(COMPLETE THE FOLLOWING):
1. Repeat the span of the reading text whose first words are "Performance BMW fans" and whose last words are "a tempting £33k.".
2. Reproduce only the lines from the one containing "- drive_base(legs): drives" through the one containing "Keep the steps", exactly as written and with both ends included.

(READING TEXT):

Yep, that got everyone else’s attention all right. Especially among those who’d been at Anglia Car Auctions two weeks earlier and ignored the very nice warranted 69,000-mile 240 SE estate that had appeared in ITV’s A Private War drama recently. That car could have been bought for less than £3000 then, but wasn’t. We suspect it will now reappear with higher expectations (and numbers) attached.
Performance BMW fans eye up Alpinas
Alpinas have been adding an extra dose of interest to high-end auctions for a little while now. From RM Sotheby’s to Silverstone Auctions, most of the big players have been bigging up the Buchloe marque’s back catalogue.
It’s easy to see why. Low build-number Porsches are auction-room gold dust, and Alpinas have always been rare and special. But the wider market has yet to cotton on, as we found when delving into the Euro-classifieds to find bargains.
An E38 750iL-based B12 6.0 we found in Spain was number seven of just 94 of these 430bhp V12 cruisers. It was on private sale at a tempting £33k.
Too big? How about this Dutch E36 B8 4.6 Coupé (pictured above)? Only 78 of these 333bhp V8s were built. They deliver the equivalent of the M3’s peak torque at just 1000rpm. £55k isn’t pocket money, but the reward is something much rarer than an E46 M3 CSL.
Best value? Enter the B10 BiTurbo.
This 380bhp sleeper offered Testarossa- crushing performance back in the day, and with Euro prices starting at £42k, it looks good against the huge sums asked for the much more common E34 M5s.
Alpinas have previously been the preserve of scene enthusiasts, but now the BMW-following mainstream is showing its love. We’re expecting Alpinas to become highly covetable soon as rare German performance becomes an auction hall buzzphrase.
Rise of the sensible supercar: Honda NSX
You’re probably all aware of the Honda NSX – the supercar that’s like
a Ferrari 348 but built to Japanese rather than Italian standards. And yes, it really is as good as that sounds.
But, however good the NSX is, they’ve always been held back in the market by badge snobbery. Almost overnight, however, it seems that this anti-Japanese snobbery has all but vanished. People have been struck down by an epidemic of good sense, perhaps brought on by flaky Italian electrics and silly parts prices. NSX values have now almost closed the previous £15k-£20k gap to 348s. For cars with decent mileages in the 40-60,000 range (which is most of them, as these aren’t shopping cars) dealers are now routinely asking
£55k-£60k, and selling them.

(SUPPLIED MATERIAL):
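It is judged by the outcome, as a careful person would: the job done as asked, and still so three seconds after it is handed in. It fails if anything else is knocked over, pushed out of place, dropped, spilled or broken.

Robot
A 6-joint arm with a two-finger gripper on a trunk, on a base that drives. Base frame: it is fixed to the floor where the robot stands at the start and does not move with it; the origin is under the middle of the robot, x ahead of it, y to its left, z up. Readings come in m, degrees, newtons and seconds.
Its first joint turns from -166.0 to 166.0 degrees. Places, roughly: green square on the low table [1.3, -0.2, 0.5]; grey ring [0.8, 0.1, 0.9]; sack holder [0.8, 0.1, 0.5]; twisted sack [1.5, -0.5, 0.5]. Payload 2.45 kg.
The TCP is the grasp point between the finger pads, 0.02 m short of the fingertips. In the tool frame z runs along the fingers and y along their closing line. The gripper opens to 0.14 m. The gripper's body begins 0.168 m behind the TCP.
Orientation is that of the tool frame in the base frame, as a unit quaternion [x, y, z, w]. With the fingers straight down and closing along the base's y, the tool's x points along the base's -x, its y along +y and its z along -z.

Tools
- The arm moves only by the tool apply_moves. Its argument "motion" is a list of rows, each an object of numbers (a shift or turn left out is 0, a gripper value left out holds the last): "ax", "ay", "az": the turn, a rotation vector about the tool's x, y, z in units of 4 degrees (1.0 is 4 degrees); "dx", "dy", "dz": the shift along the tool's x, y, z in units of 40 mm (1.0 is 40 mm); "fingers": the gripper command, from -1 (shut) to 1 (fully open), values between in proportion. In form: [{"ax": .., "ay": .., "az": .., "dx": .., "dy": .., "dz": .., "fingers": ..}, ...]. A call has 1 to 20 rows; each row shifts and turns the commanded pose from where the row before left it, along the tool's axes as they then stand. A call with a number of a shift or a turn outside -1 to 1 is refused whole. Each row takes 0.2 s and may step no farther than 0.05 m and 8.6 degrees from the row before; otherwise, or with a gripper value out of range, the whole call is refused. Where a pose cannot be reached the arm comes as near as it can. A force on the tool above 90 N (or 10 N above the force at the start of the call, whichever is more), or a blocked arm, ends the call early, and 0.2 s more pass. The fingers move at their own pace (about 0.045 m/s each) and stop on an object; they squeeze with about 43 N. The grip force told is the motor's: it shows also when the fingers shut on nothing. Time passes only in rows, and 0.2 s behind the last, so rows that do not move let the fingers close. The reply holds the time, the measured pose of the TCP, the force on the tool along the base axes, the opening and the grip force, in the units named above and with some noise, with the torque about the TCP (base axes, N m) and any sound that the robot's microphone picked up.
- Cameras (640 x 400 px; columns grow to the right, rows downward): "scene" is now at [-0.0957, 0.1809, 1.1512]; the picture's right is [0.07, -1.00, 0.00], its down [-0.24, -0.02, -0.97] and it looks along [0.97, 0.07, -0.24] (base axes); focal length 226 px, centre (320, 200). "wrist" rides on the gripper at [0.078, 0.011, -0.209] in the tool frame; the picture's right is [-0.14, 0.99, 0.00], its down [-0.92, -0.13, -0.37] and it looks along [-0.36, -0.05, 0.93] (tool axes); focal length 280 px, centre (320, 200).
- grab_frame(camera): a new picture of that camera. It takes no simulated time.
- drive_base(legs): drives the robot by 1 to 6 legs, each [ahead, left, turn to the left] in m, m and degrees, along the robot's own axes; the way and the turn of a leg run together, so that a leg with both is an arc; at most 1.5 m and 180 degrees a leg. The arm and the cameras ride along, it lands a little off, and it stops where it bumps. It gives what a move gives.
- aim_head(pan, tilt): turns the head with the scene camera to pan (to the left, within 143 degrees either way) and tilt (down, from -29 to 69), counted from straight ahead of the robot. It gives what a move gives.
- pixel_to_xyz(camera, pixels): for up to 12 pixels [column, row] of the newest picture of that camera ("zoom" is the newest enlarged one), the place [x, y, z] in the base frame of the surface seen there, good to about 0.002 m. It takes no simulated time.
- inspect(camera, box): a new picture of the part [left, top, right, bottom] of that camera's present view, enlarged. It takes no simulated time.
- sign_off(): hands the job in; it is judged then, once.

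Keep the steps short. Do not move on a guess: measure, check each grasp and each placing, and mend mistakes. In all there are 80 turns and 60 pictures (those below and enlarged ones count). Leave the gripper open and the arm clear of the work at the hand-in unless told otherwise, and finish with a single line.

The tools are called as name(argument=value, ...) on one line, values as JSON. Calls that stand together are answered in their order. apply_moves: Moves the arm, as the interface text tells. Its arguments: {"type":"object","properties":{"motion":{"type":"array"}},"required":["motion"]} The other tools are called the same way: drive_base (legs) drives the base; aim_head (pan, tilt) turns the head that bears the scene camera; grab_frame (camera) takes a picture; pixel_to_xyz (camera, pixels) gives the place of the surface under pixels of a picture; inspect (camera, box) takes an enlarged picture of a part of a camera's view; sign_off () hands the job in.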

(FULL ANSWERS):
1.
Performance BMW fans eye up Alpinas
Alpinas have been adding an extra dose of interest to high-end auctions for a little while now. From RM Sotheby’s to Silverstone Auctions, most of the big players have been bigging up the Buchloe marque’s back catalogue.
It’s easy to see why. Low build-number Porsches are auction-room gold dust, and Alpinas have always been rare and special. But the wider market has yet to cotton on, as we found when delving into the Euro-classifieds to find bargains.
An E38 750iL-based B12 6.0 we found in Spain was number seven of just 94 of these 430bhp V12 cruisers. It was on private sale at a tempting £33k.

2.
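- drive_base(legs): drives the robot by 1 to 6 legs, each [ahead, left, turn to the left] in m, m and degrees, along the robot's own axes; the way and the turn of a leg run together, so that a leg with both is an arc; at most 1.5 m and 180 degrees a leg. The arm and the cameras ride along, it lands a little off, and it stops where it bumps. It gives what a move gives.
- aim_head(pan, tilt): turns the head with the scene camera to pan (to the left, within 143 degrees either way) and tilt (down, from -29 to 69), counted from straight ahead of the robot. It gives what a move gives.
- pixel_to_xyz(camera, pixels): for up to 12 pixels [column, row] of the newest picture of that camera ("zoom" is the newest enlarged one), the place [x, y, z] in the base frame of the surface seen there, good to about 0.002 m. It takes no simulated time.
- inspect(camera, box): a new picture of the part [left, top, right, bottom] of that camera's present view, enlarged. It takes no simulated time.
- sign_off(): hands the job in; it is judged then, once.

Keep the steps short. Do not move on a guess: measure, check each grasp and each placing, and mend mistakes. In all there are 80 turns and 60 pictures (those below and enlarged ones count). Leave the gripper open and the arm clear of the work at the hand-in unless told otherwise, and finish with a single line.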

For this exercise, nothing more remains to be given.